→ Task
Transcribe the material in full, exactly as written.

→ Provided material
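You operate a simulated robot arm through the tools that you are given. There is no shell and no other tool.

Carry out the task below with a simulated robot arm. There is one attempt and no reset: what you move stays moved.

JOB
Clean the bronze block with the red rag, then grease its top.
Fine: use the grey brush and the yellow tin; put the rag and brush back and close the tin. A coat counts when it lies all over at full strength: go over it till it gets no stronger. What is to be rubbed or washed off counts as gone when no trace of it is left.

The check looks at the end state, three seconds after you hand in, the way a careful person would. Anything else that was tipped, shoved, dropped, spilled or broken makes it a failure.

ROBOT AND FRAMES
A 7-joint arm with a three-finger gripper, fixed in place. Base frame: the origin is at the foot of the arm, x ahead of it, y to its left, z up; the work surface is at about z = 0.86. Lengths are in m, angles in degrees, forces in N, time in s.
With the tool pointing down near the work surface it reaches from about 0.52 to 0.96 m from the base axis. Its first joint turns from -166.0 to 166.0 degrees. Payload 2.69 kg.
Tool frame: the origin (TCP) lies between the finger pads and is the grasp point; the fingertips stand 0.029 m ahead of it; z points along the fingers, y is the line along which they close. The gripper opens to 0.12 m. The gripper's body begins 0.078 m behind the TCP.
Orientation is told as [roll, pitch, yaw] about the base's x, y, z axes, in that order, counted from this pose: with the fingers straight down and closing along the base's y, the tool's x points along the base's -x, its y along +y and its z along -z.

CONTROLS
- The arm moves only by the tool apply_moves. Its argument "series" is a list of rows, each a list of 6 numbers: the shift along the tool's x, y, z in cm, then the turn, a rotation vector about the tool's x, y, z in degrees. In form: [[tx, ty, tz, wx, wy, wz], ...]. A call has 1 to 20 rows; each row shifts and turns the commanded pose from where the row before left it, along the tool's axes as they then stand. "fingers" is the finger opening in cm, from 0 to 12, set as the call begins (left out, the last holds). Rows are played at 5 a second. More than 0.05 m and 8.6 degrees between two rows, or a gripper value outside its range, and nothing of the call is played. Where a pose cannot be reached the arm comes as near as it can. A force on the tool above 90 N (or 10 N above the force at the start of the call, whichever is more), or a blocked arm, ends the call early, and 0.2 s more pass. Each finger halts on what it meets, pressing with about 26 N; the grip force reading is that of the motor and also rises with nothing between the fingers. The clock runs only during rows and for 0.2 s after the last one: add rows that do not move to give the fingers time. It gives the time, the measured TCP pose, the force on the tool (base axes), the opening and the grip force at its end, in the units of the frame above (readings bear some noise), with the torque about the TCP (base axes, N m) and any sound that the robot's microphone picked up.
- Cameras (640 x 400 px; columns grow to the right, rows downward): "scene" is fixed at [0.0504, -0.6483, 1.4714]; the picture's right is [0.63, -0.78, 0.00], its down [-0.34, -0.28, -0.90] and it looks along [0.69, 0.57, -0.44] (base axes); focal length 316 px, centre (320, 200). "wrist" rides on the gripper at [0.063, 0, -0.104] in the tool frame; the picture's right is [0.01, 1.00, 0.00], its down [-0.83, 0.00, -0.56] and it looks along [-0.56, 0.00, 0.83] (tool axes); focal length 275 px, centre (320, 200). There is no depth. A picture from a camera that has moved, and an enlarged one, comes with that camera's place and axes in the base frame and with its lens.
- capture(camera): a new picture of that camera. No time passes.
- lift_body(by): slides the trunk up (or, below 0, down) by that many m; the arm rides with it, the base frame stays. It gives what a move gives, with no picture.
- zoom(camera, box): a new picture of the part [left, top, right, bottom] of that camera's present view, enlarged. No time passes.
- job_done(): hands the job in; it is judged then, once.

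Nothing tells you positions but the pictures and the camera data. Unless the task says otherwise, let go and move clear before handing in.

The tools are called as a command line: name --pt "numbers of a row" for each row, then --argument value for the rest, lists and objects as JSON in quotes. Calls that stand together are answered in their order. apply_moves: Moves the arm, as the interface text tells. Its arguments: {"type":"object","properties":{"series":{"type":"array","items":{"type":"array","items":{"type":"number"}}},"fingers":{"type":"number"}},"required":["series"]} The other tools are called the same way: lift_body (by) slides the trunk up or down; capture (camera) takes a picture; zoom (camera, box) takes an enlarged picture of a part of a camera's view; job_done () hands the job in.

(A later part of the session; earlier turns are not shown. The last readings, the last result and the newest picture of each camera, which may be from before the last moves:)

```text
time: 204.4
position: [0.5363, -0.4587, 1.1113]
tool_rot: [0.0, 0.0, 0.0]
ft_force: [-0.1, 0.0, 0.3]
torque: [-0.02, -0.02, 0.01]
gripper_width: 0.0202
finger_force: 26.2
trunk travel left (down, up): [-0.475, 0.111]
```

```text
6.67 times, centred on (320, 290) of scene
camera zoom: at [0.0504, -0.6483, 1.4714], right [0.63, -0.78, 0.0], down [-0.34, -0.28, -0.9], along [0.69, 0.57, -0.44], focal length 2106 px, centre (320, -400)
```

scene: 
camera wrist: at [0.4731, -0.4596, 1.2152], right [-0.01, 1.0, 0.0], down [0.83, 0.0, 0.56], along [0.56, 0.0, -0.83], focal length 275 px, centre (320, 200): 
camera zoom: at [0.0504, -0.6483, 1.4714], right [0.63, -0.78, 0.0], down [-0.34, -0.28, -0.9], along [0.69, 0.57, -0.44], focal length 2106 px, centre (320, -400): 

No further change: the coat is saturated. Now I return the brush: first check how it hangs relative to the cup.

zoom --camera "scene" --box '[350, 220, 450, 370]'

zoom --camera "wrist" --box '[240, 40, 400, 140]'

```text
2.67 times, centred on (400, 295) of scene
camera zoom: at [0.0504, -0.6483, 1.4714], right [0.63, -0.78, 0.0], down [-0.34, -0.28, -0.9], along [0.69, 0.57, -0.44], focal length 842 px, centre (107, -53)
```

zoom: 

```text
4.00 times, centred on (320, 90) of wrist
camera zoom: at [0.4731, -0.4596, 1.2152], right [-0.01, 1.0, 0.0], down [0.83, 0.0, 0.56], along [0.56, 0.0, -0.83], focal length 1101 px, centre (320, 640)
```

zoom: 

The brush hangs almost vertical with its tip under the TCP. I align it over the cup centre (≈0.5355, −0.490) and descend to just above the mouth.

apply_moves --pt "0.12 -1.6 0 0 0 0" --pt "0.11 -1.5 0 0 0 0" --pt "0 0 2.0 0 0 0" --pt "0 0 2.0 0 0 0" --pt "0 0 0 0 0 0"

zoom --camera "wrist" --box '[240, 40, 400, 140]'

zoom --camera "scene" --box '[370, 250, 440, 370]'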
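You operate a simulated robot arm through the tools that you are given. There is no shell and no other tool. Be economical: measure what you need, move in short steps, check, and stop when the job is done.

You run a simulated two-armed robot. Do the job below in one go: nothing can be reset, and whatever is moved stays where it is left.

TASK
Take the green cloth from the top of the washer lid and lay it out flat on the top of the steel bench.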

→ Response to this task
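You operate a simulated robot arm through the tools that you are given. There is no shell and no other tool.

Carry out the task below with a simulated robot arm. There is one attempt and no reset: what you move stays moved.

JOB
Clean the bronze block with the red rag, then grease its top.
Fine: use the grey brush and the yellow tin; put the rag and brush back and close the tin. A coat counts when it lies all over at full strength: go over it till it gets no stronger. What is to be rubbed or washed off counts as gone when no trace of it is left.

The check looks at the end state, three seconds after you hand in, the way a careful person would. Anything else that was tipped, shoved, dropped, spilled or broken makes it a failure.

ROBOT AND FRAMES
A 7-joint arm with a three-finger gripper, fixed in place. Base frame: the origin is at the foot of the arm, x ahead of it, y to its left, z up; the work surface is at about z = 0.86. Lengths are in m, angles in degrees, forces in N, time in s.
With the tool pointing down near the work surface it reaches from about 0.52 to 0.96 m from the base axis. Its first joint turns from -166.0 to 166.0 degrees. Payload 2.69 kg.
Tool frame: the origin (TCP) lies between the finger pads and is the grasp point; the fingertips stand 0.029 m ahead of it; z points along the fingers, y is the line along which they close. The gripper opens to 0.12 m. The gripper's body begins 0.078 m behind the TCP.
Orientation is told as [roll, pitch, yaw] about the base's x, y, z axes, in that order, counted from this pose: with the fingers straight down and closing along the base's y, the tool's x points along the base's -x, its y along +y and its z along -z.

CONTROLS
- The arm moves only by the tool apply_moves. Its argument "series" is a list of rows, each a list of 6 numbers: the shift along the tool's x, y, z in cm, then the turn, a rotation vector about the tool's x, y, z in degrees. In form: [[tx, ty, tz, wx, wy, wz], ...]. A call has 1 to 20 rows; each row shifts and turns the commanded pose from where the row before left it, along the tool's axes as they then stand. "fingers" is the finger opening in cm, from 0 to 12, set as the call begins (left out, the last holds). Rows are played at 5 a second. More than 0.05 m and 8.6 degrees between two rows, or a gripper value outside its range, and nothing of the call is played. Where a pose cannot be reached the arm comes as near as it can. A force on the tool above 90 N (or 10 N above the force at the start of the call, whichever is more), or a blocked arm, ends the call early, and 0.2 s more pass. Each finger halts on what it meets, pressing with about 26 N; the grip force reading is that of the motor and also rises with nothing between the fingers. The clock runs only during rows and for 0.2 s after the last one: add rows that do not move to give the fingers time. It gives the time, the measured TCP pose, the force on the tool (base axes), the opening and the grip force at its end, in the units of the frame above (readings bear some noise), with the torque about the TCP (base axes, N m) and any sound that the robot's microphone picked up.
- Cameras (640 x 400 px; columns grow to the right, rows downward): "scene" is fixed at [0.0504, -0.6483, 1.4714]; the picture's right is [0.63, -0.78, 0.00], its down [-0.34, -0.28, -0.90] and it looks along [0.69, 0.57, -0.44] (base axes); focal length 316 px, centre (320, 200). "wrist" rides on the gripper at [0.063, 0, -0.104] in the tool frame; the picture's right is [0.01, 1.00, 0.00], its down [-0.83, 0.00, -0.56] and it looks along [-0.56, 0.00, 0.83] (tool axes); focal length 275 px, centre (320, 200). There is no depth. A picture from a camera that has moved, and an enlarged one, comes with that camera's place and axes in the base frame and with its lens.
- capture(camera): a new picture of that camera. No time passes.
- lift_body(by): slides the trunk up (or, below 0, down) by that many m; the arm rides with it, the base frame stays. It gives what a move gives, with no picture.
- zoom(camera, box): a new picture of the part [left, top, right, bottom] of that camera's present view, enlarged. No time passes.
- job_done(): hands the job in; it is judged then, once.

Nothing tells you positions but the pictures and the camera data. Unless the task says otherwise, let go and move clear before handing in.

The tools are called as a command line: name --pt "numbers of a row" for each row, then --argument value for the rest, lists and objects as JSON in quotes. Calls that stand together are answered in their order. apply_moves: Moves the arm, as the interface text tells. Its arguments: {"type":"object","properties":{"series":{"type":"array","items":{"type":"array","items":{"type":"number"}}},"fingers":{"type":"number"}},"required":["series"]} The other tools are called the same way: lift_body (by) slides the trunk up or down; capture (camera) takes a picture; zoom (camera, box) takes an enlarged picture of a part of a camera's view; job_done () hands the job in.

(A later part of the session; earlier turns are not shown. The last readings, the last result and the newest picture of each camera, which may be from before the last moves:)

```text
time: 204.4
position: [0.5363, -0.4587, 1.1113]
tool_rot: [0.0, 0.0, 0.0]
ft_force: [-0.1, 0.0, 0.3]
torque: [-0.02, -0.02, 0.01]
gripper_width: 0.0202
finger_force: 26.2
trunk travel left (down, up): [-0.475, 0.111]
```

```text
6.67 times, centred on (320, 290) of scene
camera zoom: at [0.0504, -0.6483, 1.4714], right [0.63, -0.78, 0.0], down [-0.34, -0.28, -0.9], along [0.69, 0.57, -0.44], focal length 2106 px, centre (320, -400)
```

scene: 
camera wrist: at [0.4731, -0.4596, 1.2152], right [-0.01, 1.0, 0.0], down [0.83, 0.0, 0.56], along [0.56, 0.0, -0.83], focal length 275 px, centre (320, 200): 
camera zoom: at [0.0504, -0.6483, 1.4714], right [0.63, -0.78, 0.0], down [-0.34, -0.28, -0.9], along [0.69, 0.57, -0.44], focal length 2106 px, centre (320, -400): 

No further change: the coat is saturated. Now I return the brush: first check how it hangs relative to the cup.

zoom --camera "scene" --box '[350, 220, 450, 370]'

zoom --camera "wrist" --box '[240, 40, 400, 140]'

```text
2.67 times, centred on (400, 295) of scene
camera zoom: at [0.0504, -0.6483, 1.4714], right [0.63, -0.78, 0.0], down [-0.34, -0.28, -0.9], along [0.69, 0.57, -0.44], focal length 842 px, centre (107, -53)
```

zoom: 

```text
4.00 times, centred on (320, 90) of wrist
camera zoom: at [0.4731, -0.4596, 1.2152], right [-0.01, 1.0, 0.0], down [0.83, 0.0, 0.56], along [0.56, 0.0, -0.83], focal length 1101 px, centre (320, 640)
```

zoom: 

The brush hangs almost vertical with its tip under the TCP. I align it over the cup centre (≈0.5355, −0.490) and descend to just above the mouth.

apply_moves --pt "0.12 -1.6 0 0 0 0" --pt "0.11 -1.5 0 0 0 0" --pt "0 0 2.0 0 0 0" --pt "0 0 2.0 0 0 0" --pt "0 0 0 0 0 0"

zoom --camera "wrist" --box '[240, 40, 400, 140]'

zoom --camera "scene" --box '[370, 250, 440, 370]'
You operate a simulated robot arm through the tools that you are given. There is no shell and no other tool. Be economical: measure what you need, move in short steps, check, and stop when the job is done.

You run a simulated two-armed robot. Do the job below in one go: nothing can be reset, and whatever is moved stays where it is left.

TASK
Take the green cloth from the top of the washer lid and lay it out flat on the top of the steel bench.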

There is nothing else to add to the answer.